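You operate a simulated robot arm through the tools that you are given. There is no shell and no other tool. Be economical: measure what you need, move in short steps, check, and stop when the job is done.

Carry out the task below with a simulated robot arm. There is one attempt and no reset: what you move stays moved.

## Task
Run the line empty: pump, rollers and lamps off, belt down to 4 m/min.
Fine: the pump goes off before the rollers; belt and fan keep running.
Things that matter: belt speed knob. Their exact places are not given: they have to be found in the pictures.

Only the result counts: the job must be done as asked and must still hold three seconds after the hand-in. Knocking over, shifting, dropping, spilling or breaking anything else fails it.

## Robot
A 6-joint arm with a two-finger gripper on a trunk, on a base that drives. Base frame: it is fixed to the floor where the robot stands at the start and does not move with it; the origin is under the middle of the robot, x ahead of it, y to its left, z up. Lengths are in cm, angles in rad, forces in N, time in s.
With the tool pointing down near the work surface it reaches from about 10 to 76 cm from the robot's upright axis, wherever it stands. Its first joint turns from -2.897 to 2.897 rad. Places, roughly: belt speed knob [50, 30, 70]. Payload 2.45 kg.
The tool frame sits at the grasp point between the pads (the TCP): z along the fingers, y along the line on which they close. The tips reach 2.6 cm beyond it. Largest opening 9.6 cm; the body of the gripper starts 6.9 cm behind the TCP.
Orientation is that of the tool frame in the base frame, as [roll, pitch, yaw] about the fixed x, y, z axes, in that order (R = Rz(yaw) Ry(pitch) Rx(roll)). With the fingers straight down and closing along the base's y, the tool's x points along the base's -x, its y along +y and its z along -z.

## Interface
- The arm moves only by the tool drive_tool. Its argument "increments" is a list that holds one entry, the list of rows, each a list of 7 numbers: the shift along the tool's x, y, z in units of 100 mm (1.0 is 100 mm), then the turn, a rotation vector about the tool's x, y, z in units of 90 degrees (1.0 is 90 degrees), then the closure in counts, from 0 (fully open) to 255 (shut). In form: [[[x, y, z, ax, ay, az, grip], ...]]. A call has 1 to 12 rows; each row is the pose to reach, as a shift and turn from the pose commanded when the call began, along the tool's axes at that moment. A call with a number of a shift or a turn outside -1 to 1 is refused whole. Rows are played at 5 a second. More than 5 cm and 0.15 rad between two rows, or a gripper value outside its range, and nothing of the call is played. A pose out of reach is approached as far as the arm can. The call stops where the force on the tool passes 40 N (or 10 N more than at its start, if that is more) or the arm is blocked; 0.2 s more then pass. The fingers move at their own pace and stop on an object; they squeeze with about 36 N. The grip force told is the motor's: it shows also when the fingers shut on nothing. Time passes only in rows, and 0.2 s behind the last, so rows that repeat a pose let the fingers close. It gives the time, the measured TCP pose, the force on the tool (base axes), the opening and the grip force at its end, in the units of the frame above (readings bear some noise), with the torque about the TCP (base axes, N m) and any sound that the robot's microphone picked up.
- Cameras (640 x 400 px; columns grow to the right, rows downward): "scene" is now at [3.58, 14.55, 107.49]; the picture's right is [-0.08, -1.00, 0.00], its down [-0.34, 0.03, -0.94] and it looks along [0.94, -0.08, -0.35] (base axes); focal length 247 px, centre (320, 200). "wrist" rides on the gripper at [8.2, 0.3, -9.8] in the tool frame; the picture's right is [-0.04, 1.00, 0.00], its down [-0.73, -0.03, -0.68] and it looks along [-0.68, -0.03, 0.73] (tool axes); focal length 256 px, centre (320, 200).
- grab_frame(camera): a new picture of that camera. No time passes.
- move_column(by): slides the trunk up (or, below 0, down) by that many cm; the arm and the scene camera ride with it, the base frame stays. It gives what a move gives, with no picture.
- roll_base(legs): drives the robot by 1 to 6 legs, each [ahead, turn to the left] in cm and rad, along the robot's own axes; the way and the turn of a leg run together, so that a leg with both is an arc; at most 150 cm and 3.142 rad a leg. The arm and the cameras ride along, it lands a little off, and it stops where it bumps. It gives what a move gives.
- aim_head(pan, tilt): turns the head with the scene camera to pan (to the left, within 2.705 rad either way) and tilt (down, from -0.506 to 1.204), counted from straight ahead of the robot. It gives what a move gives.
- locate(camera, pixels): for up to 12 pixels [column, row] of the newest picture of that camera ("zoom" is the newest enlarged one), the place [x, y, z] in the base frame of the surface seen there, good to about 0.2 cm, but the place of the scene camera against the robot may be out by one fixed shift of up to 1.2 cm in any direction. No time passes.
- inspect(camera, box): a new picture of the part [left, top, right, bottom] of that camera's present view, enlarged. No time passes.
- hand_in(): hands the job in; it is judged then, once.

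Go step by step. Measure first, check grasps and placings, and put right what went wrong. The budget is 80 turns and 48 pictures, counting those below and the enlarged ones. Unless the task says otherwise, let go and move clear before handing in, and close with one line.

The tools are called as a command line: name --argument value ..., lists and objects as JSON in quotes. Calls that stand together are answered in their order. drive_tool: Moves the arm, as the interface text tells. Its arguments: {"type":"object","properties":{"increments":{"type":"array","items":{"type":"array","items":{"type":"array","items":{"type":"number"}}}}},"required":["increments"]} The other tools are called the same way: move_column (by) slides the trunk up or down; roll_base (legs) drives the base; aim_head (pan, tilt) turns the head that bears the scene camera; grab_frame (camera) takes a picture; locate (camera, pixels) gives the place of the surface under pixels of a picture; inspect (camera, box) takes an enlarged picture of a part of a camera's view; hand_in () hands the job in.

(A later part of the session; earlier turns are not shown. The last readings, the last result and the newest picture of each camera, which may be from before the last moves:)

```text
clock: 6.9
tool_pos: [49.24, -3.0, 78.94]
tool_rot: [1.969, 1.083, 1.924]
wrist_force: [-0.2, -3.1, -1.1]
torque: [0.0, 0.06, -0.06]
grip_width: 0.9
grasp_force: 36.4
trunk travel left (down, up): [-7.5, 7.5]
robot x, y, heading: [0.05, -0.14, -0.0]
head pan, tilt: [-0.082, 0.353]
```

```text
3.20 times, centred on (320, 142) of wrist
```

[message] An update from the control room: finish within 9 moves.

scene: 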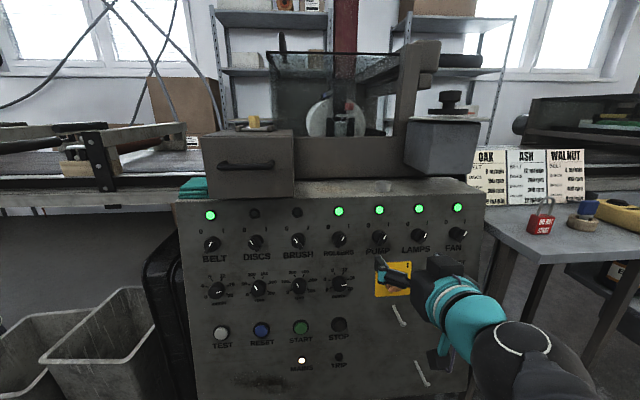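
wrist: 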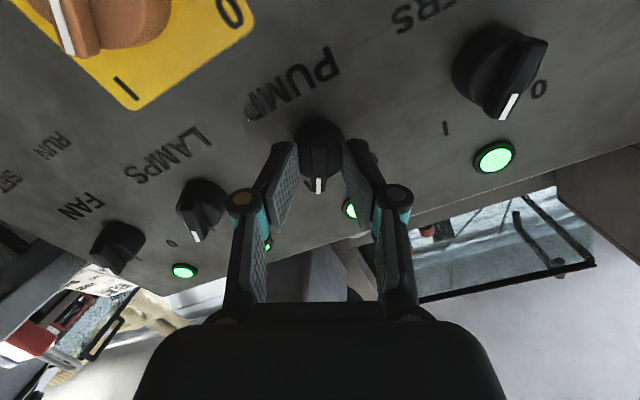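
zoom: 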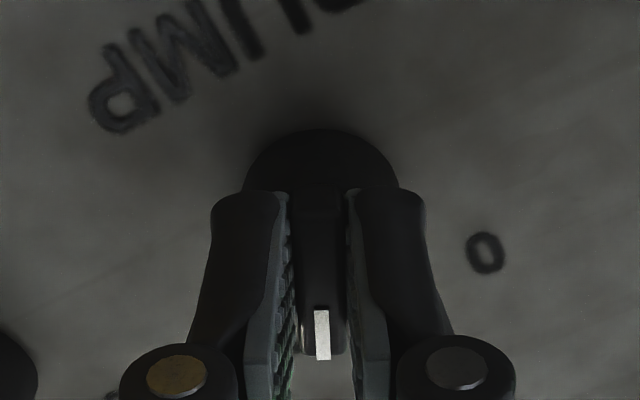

══════════════════════════════

TASK BRIEF:
Starting at the line that contains "(A later part", retype each line through the final one in the listing, with both ends kept and the pictures omitted.

TASK OUTPUT:
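(A later part of the session; earlier turns are not shown. The last readings, the last result and the newest picture of each camera, which may be from before the last moves:)

```text
clock: 6.9
tool_pos: [49.24, -3.0, 78.94]
tool_rot: [1.969, 1.083, 1.924]
wrist_force: [-0.2, -3.1, -1.1]
torque: [0.0, 0.06, -0.06]
grip_width: 0.9
grasp_force: 36.4
trunk travel left (down, up): [-7.5, 7.5]
robot x, y, heading: [0.05, -0.14, -0.0]
head pan, tilt: [-0.082, 0.353]
```

```text
3.20 times, centred on (320, 142) of wrist
```

[message] An update from the control room: finish within 9 moves.

scene: 
wrist: 
zoom: 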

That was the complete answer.